▶ [WRITTEN INSTRUCTION]: Copy all of the material below exactly.

»»

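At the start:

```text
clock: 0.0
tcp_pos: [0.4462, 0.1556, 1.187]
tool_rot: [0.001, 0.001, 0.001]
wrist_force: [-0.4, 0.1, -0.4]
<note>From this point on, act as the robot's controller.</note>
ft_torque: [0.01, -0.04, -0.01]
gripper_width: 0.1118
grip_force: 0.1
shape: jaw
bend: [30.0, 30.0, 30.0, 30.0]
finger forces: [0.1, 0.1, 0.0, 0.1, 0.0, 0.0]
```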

««

▶ [REPLY]:
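At the start:

```text
clock: 0.0
tcp_pos: [0.4462, 0.1556, 1.187]
tool_rot: [0.001, 0.001, 0.001]
wrist_force: [-0.4, 0.1, -0.4]
<note>From this point on, act as the robot's controller.</note>
ft_torque: [0.01, -0.04, -0.01]
gripper_width: 0.1118
grip_force: 0.1
shape: jaw
bend: [30.0, 30.0, 30.0, 30.0]
finger forces: [0.1, 0.1, 0.0, 0.1, 0.0, 0.0]
```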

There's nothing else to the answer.